- _Exercise_: Copy the listing below line for line, starting at its first line and ending with the line that has "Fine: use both" in it. Add nothing. Use a Markdown table whose columns are Place (a running number) and Line content (the line), and skip blank lines.

= = = =

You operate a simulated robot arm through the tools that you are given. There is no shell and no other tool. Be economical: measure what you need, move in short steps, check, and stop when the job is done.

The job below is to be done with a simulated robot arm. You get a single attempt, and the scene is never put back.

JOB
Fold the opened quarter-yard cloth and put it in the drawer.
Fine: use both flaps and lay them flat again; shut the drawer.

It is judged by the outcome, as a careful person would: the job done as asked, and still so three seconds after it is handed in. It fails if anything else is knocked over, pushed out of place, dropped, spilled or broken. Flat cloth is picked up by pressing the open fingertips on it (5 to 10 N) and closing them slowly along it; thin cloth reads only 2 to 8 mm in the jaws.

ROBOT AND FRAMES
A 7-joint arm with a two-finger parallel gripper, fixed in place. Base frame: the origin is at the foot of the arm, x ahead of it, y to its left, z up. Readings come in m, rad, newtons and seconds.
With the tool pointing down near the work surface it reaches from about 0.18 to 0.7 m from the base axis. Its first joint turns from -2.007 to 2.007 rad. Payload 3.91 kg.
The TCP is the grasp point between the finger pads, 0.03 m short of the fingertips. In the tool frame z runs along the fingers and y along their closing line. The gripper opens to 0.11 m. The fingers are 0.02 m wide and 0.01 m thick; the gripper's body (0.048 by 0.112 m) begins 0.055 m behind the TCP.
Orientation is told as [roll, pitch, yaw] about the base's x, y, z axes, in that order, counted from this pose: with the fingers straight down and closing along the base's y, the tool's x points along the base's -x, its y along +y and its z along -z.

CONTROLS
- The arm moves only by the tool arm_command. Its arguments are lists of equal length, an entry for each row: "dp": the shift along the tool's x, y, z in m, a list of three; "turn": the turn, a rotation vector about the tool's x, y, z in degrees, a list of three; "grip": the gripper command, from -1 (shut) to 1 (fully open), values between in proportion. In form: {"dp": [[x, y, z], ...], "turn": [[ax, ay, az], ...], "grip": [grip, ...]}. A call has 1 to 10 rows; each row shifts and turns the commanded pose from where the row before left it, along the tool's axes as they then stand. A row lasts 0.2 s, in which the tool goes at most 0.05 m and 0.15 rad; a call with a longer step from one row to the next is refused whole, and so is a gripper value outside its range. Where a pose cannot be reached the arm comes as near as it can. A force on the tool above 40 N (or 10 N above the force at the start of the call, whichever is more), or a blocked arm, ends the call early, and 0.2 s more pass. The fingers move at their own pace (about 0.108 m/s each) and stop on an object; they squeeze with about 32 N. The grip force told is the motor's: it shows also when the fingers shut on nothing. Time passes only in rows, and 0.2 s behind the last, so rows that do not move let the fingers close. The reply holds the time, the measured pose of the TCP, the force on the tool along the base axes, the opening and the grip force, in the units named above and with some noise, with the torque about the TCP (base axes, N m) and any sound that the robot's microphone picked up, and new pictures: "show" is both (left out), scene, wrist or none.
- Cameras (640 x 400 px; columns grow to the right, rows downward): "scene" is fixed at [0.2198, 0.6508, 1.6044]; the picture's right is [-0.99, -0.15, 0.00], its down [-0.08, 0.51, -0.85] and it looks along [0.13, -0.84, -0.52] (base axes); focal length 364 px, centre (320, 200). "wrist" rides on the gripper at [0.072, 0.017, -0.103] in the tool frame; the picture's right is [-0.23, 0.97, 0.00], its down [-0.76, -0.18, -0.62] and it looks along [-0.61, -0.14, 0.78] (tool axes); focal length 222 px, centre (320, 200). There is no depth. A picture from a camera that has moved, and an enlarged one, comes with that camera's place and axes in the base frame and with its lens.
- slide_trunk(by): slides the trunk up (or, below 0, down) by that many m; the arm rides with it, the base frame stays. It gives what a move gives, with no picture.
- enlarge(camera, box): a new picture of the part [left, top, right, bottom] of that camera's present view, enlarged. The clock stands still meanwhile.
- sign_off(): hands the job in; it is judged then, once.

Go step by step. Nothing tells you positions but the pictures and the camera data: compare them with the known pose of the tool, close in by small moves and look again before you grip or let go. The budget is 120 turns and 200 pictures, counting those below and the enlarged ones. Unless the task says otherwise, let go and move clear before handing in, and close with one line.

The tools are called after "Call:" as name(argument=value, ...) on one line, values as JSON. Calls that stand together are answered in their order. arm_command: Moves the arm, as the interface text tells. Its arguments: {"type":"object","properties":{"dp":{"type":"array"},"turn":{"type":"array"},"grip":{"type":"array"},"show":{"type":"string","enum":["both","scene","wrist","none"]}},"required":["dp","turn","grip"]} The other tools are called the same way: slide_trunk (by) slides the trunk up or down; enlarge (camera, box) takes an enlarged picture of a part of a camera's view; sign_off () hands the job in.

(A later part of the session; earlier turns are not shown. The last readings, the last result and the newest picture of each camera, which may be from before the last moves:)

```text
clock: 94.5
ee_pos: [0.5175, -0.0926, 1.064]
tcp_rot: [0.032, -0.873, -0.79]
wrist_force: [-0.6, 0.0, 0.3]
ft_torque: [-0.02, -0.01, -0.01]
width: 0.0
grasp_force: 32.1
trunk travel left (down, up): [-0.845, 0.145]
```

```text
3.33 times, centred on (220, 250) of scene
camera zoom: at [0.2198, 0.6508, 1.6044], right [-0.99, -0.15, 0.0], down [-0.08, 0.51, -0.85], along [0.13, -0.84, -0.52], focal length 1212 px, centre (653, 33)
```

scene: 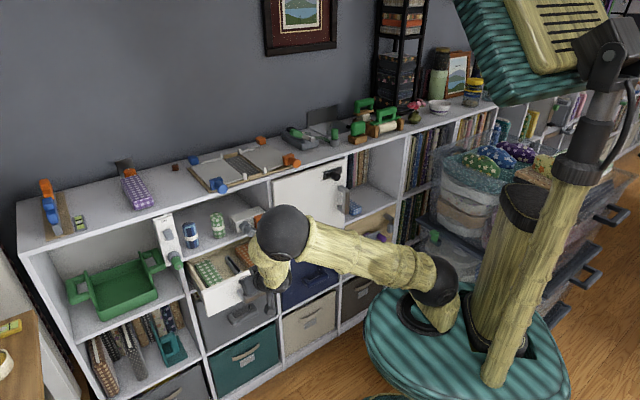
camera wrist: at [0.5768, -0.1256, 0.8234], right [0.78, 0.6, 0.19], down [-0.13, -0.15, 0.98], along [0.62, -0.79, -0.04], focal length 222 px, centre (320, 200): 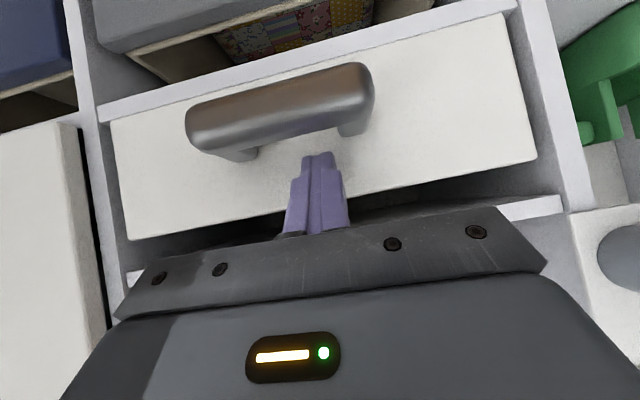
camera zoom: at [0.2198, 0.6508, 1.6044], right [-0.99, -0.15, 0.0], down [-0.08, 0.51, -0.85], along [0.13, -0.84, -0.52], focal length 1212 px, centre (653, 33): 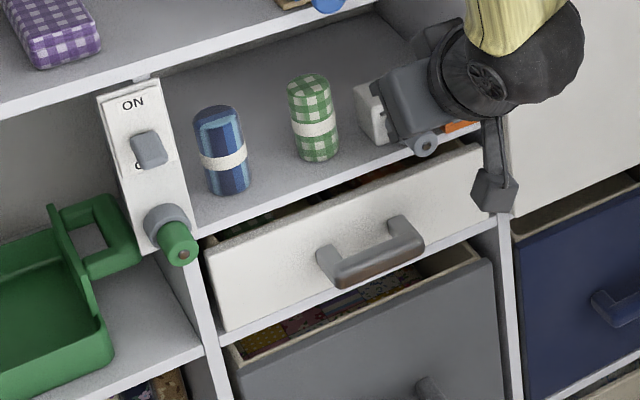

= = = =

- _Exercise answer_:
| Place | Line content |
|---|---|
| 1 | You operate a simulated robot arm through the tools that you are given. There is no shell and no other tool. Be economical: measure what you need, move in short steps, check, and stop when the job is done. |
| 2 | The job below is to be done with a simulated robot arm. You get a single attempt, and the scene is never put back. |
| 3 | JOB |
| 4 | Fold the opened quarter-yard cloth and put it in the drawer. |
| 5 | Fine: use both flaps and lay them flat again; shut the drawer. |